Read 32-bit word; offset in 32-bit words.

indexWord64Array# :: ByteArray# -> Int# -> Word# #

Read 64-bit word; offset in 64-bit words.

indexWord8ArrayAsChar# :: ByteArray# -> Int# -> Char# #

Read 8-bit character; offset in bytes.

indexWord8ArrayAsWideChar# :: ByteArray# -> Int# -> Char# #

Read 31-bit character; offset in bytes.

indexWord8ArrayAsAddr# :: ByteArray# -> Int# -> Addr# #

Read address; offset in bytes.

indexWord8ArrayAsFloat# :: ByteArray# -> Int# -> Float# #

Read float; offset in bytes.

indexWord8ArrayAsDouble# :: ByteArray# -> Int# -> Double# #

Read double; offset in bytes.

indexWord8ArrayAsStablePtr# :: ByteArray# -> Int# -> StablePtr# a #

Read stable pointer; offset in bytes.

indexWord8ArrayAsInt16# :: ByteArray# -> Int# -> Int# #

Read 16-bit int; offset in bytes.

indexWord8ArrayAsInt32# :: ByteArray# -> Int# -> Int# #

Read 32-bit int; offset in bytes.

indexWord8ArrayAsInt64# :: ByteArray# -> Int# -> Int# #

Read 64-bit int; offset in bytes.

indexWord8ArrayAsInt# :: ByteArray# -> Int# -> Int# #

Read int; offset in bytes.

indexWord8ArrayAsWord16# :: ByteArray# -> Int# -> Word# #

Read 16-bit word; offset in bytes.

indexWord8ArrayAsWord32# :: ByteArray# -> Int# -> Word# #

Read 32-bit word; offset in bytes.

indexWord8ArrayAsWord64# :: ByteArray# -> Int# -> Word# #

Read 64-bit word; offset in bytes.

indexWord8ArrayAsWord# :: ByteArray# -> Int# -> Word# #

Read word; offset in bytes.

readCharArray# :: MutableByteArray# d -> Int# -> State# d -> (#State# d, Char##) #

Read 8-bit character; offset in bytes.

readWideCharArray# :: MutableByteArray# d -> Int# -> State# d -> (#State# d, Char##) #

Read 31-bit character; offset in 4-byte words.

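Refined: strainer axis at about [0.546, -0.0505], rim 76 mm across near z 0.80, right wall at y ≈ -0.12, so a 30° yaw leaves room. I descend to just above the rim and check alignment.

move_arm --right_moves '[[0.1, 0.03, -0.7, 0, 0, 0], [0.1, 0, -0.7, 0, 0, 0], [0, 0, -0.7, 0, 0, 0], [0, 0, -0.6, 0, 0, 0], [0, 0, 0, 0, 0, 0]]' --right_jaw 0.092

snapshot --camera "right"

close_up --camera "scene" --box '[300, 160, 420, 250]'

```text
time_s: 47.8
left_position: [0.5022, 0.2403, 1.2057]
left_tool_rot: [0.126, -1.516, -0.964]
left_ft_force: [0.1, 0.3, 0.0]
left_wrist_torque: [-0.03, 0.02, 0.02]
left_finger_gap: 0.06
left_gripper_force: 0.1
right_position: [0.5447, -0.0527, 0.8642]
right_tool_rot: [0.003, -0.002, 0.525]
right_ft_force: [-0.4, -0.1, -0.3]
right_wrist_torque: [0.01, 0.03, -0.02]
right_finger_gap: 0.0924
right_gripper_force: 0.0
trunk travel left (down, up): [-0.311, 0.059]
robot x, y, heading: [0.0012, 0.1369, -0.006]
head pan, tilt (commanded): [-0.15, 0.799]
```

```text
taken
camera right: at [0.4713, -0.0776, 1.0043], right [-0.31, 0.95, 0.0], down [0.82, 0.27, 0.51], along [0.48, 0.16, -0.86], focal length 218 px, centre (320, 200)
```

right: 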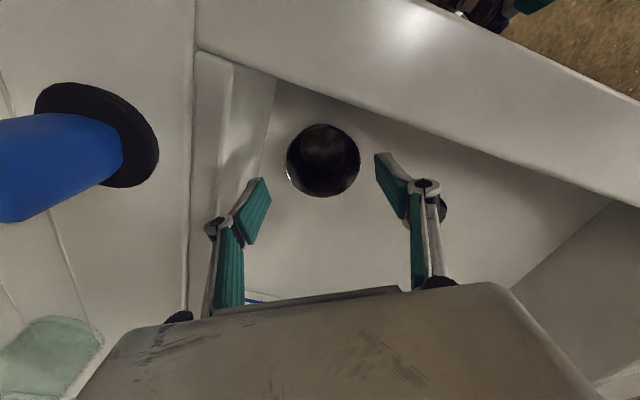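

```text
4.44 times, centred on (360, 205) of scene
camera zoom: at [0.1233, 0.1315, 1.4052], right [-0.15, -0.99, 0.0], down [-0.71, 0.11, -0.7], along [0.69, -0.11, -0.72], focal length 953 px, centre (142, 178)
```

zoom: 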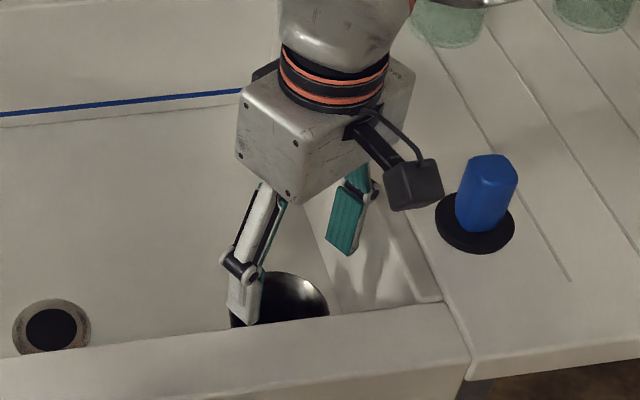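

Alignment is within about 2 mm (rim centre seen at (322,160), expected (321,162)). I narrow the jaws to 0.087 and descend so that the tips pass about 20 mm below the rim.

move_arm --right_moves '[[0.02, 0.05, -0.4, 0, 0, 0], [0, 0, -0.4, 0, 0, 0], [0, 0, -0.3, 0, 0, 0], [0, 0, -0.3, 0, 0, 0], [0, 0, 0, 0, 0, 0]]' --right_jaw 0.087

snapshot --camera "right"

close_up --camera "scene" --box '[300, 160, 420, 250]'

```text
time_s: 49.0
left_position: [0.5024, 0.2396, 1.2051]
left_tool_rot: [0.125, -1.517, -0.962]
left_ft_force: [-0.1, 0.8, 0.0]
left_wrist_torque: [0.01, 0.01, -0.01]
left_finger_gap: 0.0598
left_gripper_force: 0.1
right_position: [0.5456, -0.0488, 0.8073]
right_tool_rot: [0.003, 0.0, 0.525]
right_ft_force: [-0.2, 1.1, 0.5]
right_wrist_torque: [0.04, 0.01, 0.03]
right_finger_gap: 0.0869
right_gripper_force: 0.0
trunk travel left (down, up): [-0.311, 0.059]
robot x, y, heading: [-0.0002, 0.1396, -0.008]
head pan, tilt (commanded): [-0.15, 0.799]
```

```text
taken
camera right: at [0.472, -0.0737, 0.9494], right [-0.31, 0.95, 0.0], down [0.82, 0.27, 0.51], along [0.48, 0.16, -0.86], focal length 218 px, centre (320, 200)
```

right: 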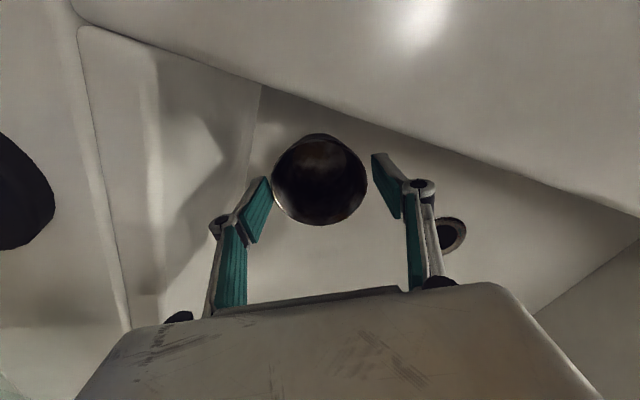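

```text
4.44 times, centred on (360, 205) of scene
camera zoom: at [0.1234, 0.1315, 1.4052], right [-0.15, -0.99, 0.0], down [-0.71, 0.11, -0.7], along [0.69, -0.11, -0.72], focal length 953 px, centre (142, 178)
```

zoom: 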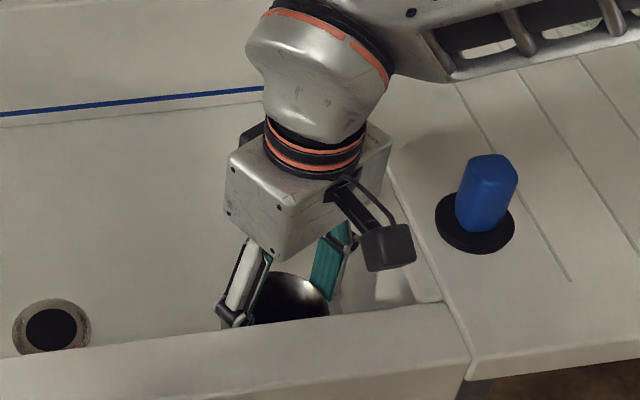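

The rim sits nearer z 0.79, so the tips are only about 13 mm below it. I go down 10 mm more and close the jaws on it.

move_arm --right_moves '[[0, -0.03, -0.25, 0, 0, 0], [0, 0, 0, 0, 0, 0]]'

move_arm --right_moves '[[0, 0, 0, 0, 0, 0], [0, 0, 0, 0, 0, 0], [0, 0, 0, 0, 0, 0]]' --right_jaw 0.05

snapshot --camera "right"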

readIntArray# :: MutableByteArray# d -> Int# -> State# d -> (#State# d, Int##) #

Read integer; offset in words.

readWordArray# :: MutableByteArray# d -> Int# -> State# d -> (#State# d, Word##) #

Read word; offset in words.

writeCharArray# :: MutableByteArray# d -> Int# -> Char# -> State# d -> State# d #

Write 8-bit character; offset in bytes.

writeWideCharArray# :: MutableByteArray# d -> Int# -> Char# -> State# d -> State# d #

Write 31-bit character; offset in 4-byte words.